The data have also been divided into chronological periods in order to investigate whether a practice of deliberate general orientation of Greek temples was introduced at a specific period or whether, if present, it declined after a certain time. In the vast majority of religious sites we encounter continuity in the construction of religious buildings; the destruction of temples from natural disasters (e.g., the temple of Apollo at Delphi, destroyed in 373 B.C. by an earthquake) or by human action (e.g., the destruction of the temple of Poseidon at Sounion by the Persians) was followed by their replacement with new structures.

The investigation of changes in orientation as a result of the precession of the equinoxes between successive building phases cannot be examined at this stage. In order to do so it is necessary to determine the celestial body toward which the structure was aligned, but such a conclusion needs to be determined through the examination of archaeological and literary evidence rather than by using the orientation of  subsequent structures in order to fix on a celestial body that simply shares the orientation.

The declinations from this study were split into subgroups by chronological period as determined by archaeological finds: Geometric (900–700 B.C.), Archaic (700–480 B.C.), Classical (480–330 B.C.),and Hellenistic (330 B.C.–A.D. 14).

A preliminary study of the sites included in this study indicates a frequent shift of orientation between earlier and later structures. The dataset includes, among other cases, four sites with four successive reconstructions of the same temple (e.g., the Heraion of Samos and the temples of Dionysos in Sagri, Naxos), six sites with three successive reconstructions (e.g., the temples of Apollo and Artemis on Delos), and nineteen sites with two reconstructions (e.g., the temples of Dionysos in Athens, the temples of Poseidon in Isthmia, and the temples of Demeter in Dion). In a number of cases two or more successive temples with different orientations fall in the same chronological subgroup (e.g., the two temples of Poseidon at Isthmia and the two temples of Asklepios in Kos). The general scheme of chronological periods, as given above, rests on identified changes in technology, the architectural development of structures, and changes in pottery and art. It becomes apparent that the boundaries of these periods are not directly applicable to a study that investigates successive religious structures.

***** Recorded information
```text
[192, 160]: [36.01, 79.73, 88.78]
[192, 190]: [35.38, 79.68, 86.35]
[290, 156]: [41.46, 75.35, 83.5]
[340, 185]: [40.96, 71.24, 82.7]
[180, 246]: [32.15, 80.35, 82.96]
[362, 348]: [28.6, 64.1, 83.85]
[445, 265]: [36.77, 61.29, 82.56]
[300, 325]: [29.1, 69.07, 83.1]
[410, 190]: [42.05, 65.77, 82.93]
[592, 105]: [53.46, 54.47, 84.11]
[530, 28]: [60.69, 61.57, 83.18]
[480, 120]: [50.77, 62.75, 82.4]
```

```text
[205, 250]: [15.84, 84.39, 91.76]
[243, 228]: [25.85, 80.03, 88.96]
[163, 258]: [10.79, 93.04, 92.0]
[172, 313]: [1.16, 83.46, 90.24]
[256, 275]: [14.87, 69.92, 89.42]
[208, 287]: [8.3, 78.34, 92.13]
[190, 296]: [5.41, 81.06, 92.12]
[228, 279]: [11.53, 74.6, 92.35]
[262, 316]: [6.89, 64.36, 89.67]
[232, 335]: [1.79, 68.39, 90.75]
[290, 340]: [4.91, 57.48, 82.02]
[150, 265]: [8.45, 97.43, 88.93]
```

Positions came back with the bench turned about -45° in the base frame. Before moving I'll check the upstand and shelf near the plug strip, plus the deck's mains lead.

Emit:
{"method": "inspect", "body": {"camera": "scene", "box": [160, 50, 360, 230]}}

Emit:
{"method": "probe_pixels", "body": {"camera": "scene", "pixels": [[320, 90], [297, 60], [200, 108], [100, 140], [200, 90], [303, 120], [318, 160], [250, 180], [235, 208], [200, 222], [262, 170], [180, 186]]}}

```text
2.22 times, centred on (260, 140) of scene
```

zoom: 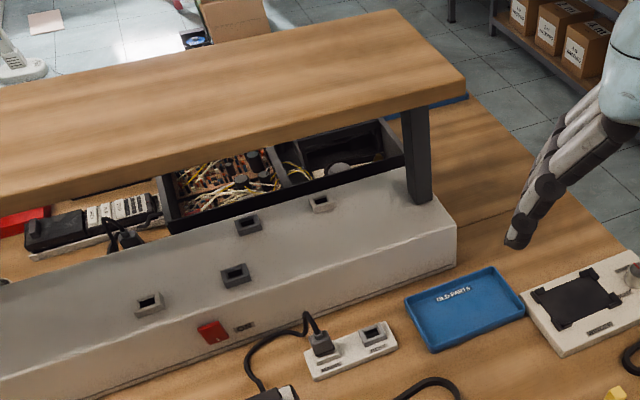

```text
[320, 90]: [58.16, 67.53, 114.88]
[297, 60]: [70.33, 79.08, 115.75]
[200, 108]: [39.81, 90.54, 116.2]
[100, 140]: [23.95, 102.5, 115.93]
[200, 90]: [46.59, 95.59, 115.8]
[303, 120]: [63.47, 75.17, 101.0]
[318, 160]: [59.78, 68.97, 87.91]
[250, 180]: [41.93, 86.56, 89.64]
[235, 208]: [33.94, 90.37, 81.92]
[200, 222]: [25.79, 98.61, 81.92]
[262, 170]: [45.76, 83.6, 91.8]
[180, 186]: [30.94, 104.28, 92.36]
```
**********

The general distribution of temple orientations reveals clusters of data that may or may not be deliberately placed by the groups who built them. For more conclusive arguments on either the dismissal of the possibility that Greek temples were astronomically oriented or, alternatively, in support of a case for deliberate astronomical orientation, further investigation of possible reasons and principles behind potential deliberate placing of temples would be necessary.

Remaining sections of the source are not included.